Discovering Spitsbergen’s Natural Wonders

Here, deep inside the Arctic Circle, the midnight sun means that guided excursions into the tundra can stretch up to 10 hours.

Passengers on a Svalbard summer cruise take in a melting ice cap.

When the 16th-century Dutch explorer William Barentsz first sighted the polar archipelago of Svalbard while attempting to find a northern sea route to Asia, he christened it Spitsbergen, or “pointed mountains.” That name is now reserved for its largest island—more than 700 kilometers off the Norwegian mainland—where the former coal-mining town of Longyearbyen lays claim to the northernmost full-service hotel in the world.

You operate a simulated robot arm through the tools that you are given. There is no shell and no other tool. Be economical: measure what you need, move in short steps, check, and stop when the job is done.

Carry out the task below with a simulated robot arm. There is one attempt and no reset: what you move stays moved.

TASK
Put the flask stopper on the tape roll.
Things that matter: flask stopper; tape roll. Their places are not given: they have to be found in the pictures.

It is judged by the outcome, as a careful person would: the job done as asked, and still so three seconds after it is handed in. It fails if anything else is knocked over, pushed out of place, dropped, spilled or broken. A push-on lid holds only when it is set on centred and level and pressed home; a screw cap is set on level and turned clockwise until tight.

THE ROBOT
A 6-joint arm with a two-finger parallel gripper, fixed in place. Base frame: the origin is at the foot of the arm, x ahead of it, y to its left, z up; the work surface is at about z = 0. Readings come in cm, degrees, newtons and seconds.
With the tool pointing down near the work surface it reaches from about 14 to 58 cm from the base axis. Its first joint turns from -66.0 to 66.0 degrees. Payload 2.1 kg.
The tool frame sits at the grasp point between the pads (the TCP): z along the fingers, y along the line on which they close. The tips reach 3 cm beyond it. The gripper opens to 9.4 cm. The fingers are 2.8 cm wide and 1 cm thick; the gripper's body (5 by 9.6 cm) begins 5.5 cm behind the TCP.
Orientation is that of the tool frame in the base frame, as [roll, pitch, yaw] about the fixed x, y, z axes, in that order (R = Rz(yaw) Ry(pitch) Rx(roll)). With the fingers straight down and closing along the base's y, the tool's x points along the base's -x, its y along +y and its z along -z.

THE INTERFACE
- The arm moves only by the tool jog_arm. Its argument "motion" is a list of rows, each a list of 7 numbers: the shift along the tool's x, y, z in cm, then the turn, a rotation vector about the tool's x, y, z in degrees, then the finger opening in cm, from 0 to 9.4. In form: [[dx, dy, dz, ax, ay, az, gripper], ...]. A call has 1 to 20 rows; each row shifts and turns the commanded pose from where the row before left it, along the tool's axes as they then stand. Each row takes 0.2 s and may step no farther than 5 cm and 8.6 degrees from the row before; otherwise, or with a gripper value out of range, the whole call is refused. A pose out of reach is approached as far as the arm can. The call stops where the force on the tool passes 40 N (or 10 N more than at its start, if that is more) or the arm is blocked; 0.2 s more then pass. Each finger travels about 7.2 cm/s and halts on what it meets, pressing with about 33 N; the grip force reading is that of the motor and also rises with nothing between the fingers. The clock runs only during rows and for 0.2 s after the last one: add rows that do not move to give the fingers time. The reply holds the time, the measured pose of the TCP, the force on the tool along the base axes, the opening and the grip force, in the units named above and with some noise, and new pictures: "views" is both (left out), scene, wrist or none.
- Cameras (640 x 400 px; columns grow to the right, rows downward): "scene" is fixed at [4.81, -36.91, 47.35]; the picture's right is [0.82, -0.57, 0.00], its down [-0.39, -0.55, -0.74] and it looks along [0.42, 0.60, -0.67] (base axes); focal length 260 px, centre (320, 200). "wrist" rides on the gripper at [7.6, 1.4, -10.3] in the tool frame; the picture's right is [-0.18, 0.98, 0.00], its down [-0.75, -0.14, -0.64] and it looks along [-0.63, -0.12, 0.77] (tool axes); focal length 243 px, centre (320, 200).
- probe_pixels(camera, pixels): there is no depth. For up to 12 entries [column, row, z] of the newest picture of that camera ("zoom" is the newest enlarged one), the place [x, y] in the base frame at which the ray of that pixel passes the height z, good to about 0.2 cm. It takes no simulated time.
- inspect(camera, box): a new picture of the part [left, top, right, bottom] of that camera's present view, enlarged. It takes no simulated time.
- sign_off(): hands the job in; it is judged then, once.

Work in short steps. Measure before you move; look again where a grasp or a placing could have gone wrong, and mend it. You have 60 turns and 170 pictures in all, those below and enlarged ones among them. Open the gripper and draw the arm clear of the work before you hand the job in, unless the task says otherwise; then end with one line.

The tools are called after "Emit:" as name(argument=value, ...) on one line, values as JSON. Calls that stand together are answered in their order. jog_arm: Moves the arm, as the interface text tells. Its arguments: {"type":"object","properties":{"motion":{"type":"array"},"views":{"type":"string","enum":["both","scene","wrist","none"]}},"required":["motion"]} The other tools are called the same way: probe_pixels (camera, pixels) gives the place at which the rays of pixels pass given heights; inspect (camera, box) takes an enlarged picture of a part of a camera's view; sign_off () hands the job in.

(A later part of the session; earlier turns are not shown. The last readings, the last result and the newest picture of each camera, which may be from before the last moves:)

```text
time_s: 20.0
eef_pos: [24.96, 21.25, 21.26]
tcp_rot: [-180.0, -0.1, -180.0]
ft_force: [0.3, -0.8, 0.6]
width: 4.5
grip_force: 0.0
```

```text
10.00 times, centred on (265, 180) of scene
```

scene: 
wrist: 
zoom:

While tourists arrive throughout the year, Spitsbergen’s natural wonders are best experienced in the summer months. Here, deep inside the Arctic Circle, the midnight sun means that guided excursions into the tundra can stretch up to 10 hours. Another plus? Retreating seasonal ice opens the way for voyages around the fjords in search of walruses, prolific birdlife, and—most enticing of all—polar bears on the hunt for prey.

Getting There
Scandinavian Airlines
 connects Longyearbyen with Oslo, which is serviced by nonstop flights from Bangkok aboard Thai Airways. Those coming from Hong Kong and Singapore will require an extra stopover in Copenhagen.

Where to Stay
With 95 comfortable rooms, two outdoor hot tubs, and a sauna, the recently renovated Radisson Blu Hotel Spitsbergen (47-79/023-450; doubles from US$182) is Longyearbyen’s premier address. Its restaurant now showcases Arctic produce in Asian-inspired creations like reindeer dumplings.

What to Do
U.K.-based outfitter Natural World Safaris runs nine- to 11-day expedition cruises in Svalbard from April to August, bringing up to 12 passengers per ship into the polar bears’ ice-bound domain.